Task to complete |
Restate the whole listing word for word. Pictures are left out.

### Data block

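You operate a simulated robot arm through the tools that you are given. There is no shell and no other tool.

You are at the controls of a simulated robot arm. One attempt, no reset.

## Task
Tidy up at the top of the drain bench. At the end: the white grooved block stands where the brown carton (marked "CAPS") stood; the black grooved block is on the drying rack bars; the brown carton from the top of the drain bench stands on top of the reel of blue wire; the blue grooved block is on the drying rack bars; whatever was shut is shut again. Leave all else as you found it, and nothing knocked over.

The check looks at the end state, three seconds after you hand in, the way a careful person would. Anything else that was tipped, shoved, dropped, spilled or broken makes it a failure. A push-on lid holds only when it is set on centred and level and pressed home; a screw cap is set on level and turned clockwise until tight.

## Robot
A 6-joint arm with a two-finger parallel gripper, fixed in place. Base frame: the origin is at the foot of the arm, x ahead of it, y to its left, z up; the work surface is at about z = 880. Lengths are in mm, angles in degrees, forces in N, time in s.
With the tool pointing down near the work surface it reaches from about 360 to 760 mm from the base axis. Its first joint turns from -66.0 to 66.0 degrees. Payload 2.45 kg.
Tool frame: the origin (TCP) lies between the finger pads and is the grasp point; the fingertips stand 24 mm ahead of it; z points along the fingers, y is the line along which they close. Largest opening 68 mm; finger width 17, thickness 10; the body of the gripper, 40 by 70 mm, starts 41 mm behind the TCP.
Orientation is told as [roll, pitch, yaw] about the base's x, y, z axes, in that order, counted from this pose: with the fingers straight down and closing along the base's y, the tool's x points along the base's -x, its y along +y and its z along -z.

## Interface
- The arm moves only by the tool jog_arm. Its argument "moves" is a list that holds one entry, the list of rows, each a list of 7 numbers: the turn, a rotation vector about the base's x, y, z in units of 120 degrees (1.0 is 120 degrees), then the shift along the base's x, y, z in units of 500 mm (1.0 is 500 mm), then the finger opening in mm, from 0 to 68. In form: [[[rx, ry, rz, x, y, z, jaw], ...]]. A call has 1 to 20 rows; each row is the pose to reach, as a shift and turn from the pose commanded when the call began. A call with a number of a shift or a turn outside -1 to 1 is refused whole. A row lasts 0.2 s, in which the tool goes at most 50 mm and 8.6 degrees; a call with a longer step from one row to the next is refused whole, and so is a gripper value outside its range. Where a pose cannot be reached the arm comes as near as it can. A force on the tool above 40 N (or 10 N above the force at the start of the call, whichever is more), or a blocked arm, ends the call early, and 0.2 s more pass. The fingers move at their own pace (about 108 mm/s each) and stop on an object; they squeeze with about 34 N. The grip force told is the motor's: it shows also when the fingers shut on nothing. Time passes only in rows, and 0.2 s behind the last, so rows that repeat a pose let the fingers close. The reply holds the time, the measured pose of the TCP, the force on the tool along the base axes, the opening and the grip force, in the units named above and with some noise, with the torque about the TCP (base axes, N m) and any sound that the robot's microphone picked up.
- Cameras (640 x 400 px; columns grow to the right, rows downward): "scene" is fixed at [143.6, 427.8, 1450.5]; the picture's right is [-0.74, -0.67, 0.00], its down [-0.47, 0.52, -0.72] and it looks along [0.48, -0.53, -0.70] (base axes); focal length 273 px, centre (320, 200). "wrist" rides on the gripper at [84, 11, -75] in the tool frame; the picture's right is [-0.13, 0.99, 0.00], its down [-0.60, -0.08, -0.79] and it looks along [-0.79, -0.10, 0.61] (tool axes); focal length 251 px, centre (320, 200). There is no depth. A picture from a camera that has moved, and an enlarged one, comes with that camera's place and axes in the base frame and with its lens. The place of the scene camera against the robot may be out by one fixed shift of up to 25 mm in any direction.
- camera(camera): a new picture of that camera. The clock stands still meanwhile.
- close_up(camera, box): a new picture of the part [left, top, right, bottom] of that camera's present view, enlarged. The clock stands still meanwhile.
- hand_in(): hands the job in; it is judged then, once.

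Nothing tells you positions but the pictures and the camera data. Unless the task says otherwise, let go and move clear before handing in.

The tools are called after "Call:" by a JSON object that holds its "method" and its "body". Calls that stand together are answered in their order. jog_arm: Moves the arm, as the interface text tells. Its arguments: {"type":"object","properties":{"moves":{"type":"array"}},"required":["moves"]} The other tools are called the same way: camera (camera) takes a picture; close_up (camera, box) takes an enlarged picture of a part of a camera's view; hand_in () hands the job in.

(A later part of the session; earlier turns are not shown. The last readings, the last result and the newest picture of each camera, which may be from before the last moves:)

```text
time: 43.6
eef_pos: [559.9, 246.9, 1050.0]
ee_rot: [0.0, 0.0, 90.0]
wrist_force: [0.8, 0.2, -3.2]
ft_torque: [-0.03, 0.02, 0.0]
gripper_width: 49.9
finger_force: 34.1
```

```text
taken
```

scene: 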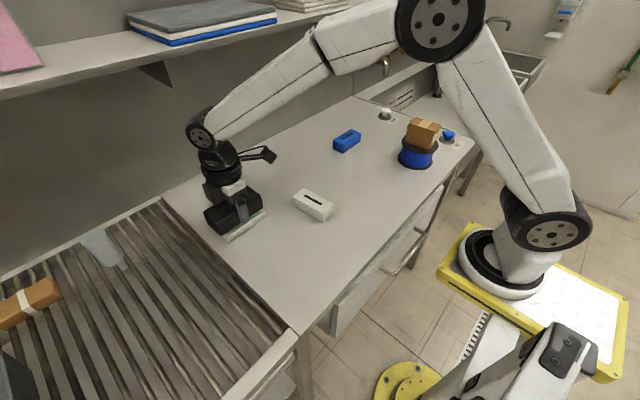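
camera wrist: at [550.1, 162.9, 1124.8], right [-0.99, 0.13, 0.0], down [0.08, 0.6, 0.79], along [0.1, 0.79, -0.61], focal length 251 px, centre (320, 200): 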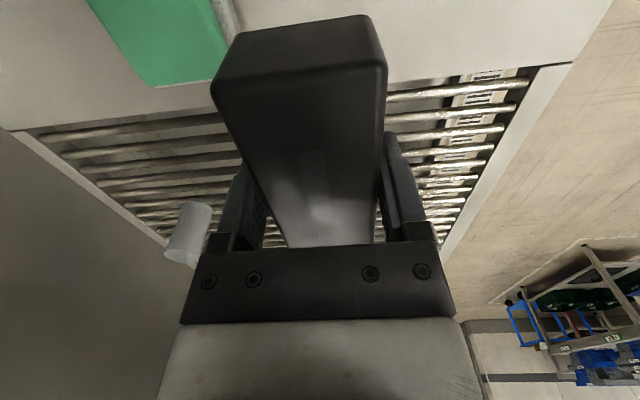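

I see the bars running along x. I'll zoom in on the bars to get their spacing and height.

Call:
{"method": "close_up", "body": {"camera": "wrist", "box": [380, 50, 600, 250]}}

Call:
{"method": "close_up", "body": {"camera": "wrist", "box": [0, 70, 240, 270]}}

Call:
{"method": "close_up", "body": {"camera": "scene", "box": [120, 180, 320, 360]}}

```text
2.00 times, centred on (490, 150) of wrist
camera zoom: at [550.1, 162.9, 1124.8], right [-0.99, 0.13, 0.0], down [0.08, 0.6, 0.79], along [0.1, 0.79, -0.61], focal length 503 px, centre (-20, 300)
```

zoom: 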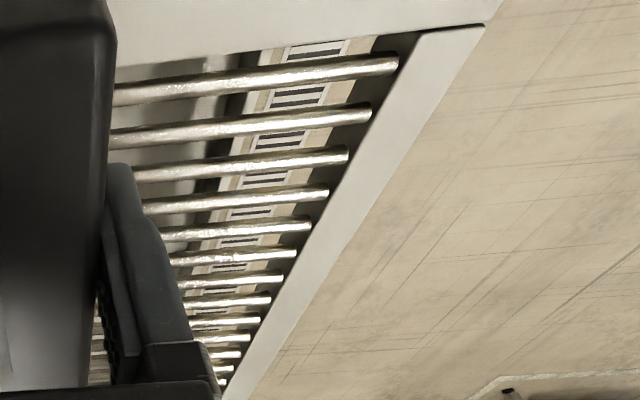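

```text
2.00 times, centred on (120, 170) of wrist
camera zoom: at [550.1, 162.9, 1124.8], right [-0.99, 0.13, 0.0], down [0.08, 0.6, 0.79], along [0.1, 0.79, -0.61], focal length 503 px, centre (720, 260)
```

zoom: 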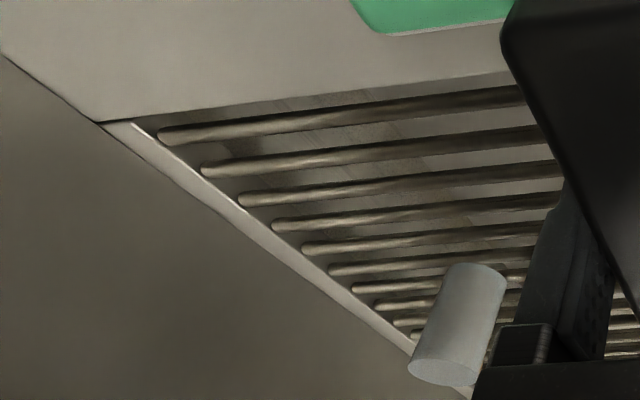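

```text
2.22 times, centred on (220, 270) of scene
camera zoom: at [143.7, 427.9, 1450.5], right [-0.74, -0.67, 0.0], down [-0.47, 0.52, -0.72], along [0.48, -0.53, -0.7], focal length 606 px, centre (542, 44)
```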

######

Correct response |
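You operate a simulated robot arm through the tools that you are given. There is no shell and no other tool.

You are at the controls of a simulated robot arm. One attempt, no reset.

## Task
Tidy up at the top of the drain bench. At the end: the white grooved block stands where the brown carton (marked "CAPS") stood; the black grooved block is on the drying rack bars; the brown carton from the top of the drain bench stands on top of the reel of blue wire; the blue grooved block is on the drying rack bars; whatever was shut is shut again. Leave all else as you found it, and nothing knocked over.

The check looks at the end state, three seconds after you hand in, the way a careful person would. Anything else that was tipped, shoved, dropped, spilled or broken makes it a failure. A push-on lid holds only when it is set on centred and level and pressed home; a screw cap is set on level and turned clockwise until tight.

## Robot
A 6-joint arm with a two-finger parallel gripper, fixed in place. Base frame: the origin is at the foot of the arm, x ahead of it, y to its left, z up; the work surface is at about z = 880. Lengths are in mm, angles in degrees, forces in N, time in s.
With the tool pointing down near the work surface it reaches from about 360 to 760 mm from the base axis. Its first joint turns from -66.0 to 66.0 degrees. Payload 2.45 kg.
Tool frame: the origin (TCP) lies between the finger pads and is the grasp point; the fingertips stand 24 mm ahead of it; z points along the fingers, y is the line along which they close. Largest opening 68 mm; finger width 17, thickness 10; the body of the gripper, 40 by 70 mm, starts 41 mm behind the TCP.
Orientation is told as [roll, pitch, yaw] about the base's x, y, z axes, in that order, counted from this pose: with the fingers straight down and closing along the base's y, the tool's x points along the base's -x, its y along +y and its z along -z.

## Interface
- The arm moves only by the tool jog_arm. Its argument "moves" is a list that holds one entry, the list of rows, each a list of 7 numbers: the turn, a rotation vector about the base's x, y, z in units of 120 degrees (1.0 is 120 degrees), then the shift along the base's x, y, z in units of 500 mm (1.0 is 500 mm), then the finger opening in mm, from 0 to 68. In form: [[[rx, ry, rz, x, y, z, jaw], ...]]. A call has 1 to 20 rows; each row is the pose to reach, as a shift and turn from the pose commanded when the call began. A call with a number of a shift or a turn outside -1 to 1 is refused whole. A row lasts 0.2 s, in which the tool goes at most 50 mm and 8.6 degrees; a call with a longer step from one row to the next is refused whole, and so is a gripper value outside its range. Where a pose cannot be reached the arm comes as near as it can. A force on the tool above 40 N (or 10 N above the force at the start of the call, whichever is more), or a blocked arm, ends the call early, and 0.2 s more pass. The fingers move at their own pace (about 108 mm/s each) and stop on an object; they squeeze with about 34 N. The grip force told is the motor's: it shows also when the fingers shut on nothing. Time passes only in rows, and 0.2 s behind the last, so rows that repeat a pose let the fingers close. The reply holds the time, the measured pose of the TCP, the force on the tool along the base axes, the opening and the grip force, in the units named above and with some noise, with the torque about the TCP (base axes, N m) and any sound that the robot's microphone picked up.
- Cameras (640 x 400 px; columns grow to the right, rows downward): "scene" is fixed at [143.6, 427.8, 1450.5]; the picture's right is [-0.74, -0.67, 0.00], its down [-0.47, 0.52, -0.72] and it looks along [0.48, -0.53, -0.70] (base axes); focal length 273 px, centre (320, 200). "wrist" rides on the gripper at [84, 11, -75] in the tool frame; the picture's right is [-0.13, 0.99, 0.00], its down [-0.60, -0.08, -0.79] and it looks along [-0.79, -0.10, 0.61] (tool axes); focal length 251 px, centre (320, 200). There is no depth. A picture from a camera that has moved, and an enlarged one, comes with that camera's place and axes in the base frame and with its lens. The place of the scene camera against the robot may be out by one fixed shift of up to 25 mm in any direction.
- camera(camera): a new picture of that camera. The clock stands still meanwhile.
- close_up(camera, box): a new picture of the part [left, top, right, bottom] of that camera's present view, enlarged. The clock stands still meanwhile.
- hand_in(): hands the job in; it is judged then, once.

Nothing tells you positions but the pictures and the camera data. Unless the task says otherwise, let go and move clear before handing in.

The tools are called after "Call:" by a JSON object that holds its "method" and its "body". Calls that stand together are answered in their order. jog_arm: Moves the arm, as the interface text tells. Its arguments: {"type":"object","properties":{"moves":{"type":"array"}},"required":["moves"]} The other tools are called the same way: camera (camera) takes a picture; close_up (camera, box) takes an enlarged picture of a part of a camera's view; hand_in () hands the job in.

(A later part of the session; earlier turns are not shown. The last readings, the last result and the newest picture of each camera, which may be from before the last moves:)

```text
time: 43.6
eef_pos: [559.9, 246.9, 1050.0]
ee_rot: [0.0, 0.0, 90.0]
wrist_force: [0.8, 0.2, -3.2]
ft_torque: [-0.03, 0.02, 0.0]
gripper_width: 49.9
finger_force: 34.1
```

```text
taken
```

scene: 
camera wrist: at [550.1, 162.9, 1124.8], right [-0.99, 0.13, 0.0], down [0.08, 0.6, 0.79], along [0.1, 0.79, -0.61], focal length 251 px, centre (320, 200): 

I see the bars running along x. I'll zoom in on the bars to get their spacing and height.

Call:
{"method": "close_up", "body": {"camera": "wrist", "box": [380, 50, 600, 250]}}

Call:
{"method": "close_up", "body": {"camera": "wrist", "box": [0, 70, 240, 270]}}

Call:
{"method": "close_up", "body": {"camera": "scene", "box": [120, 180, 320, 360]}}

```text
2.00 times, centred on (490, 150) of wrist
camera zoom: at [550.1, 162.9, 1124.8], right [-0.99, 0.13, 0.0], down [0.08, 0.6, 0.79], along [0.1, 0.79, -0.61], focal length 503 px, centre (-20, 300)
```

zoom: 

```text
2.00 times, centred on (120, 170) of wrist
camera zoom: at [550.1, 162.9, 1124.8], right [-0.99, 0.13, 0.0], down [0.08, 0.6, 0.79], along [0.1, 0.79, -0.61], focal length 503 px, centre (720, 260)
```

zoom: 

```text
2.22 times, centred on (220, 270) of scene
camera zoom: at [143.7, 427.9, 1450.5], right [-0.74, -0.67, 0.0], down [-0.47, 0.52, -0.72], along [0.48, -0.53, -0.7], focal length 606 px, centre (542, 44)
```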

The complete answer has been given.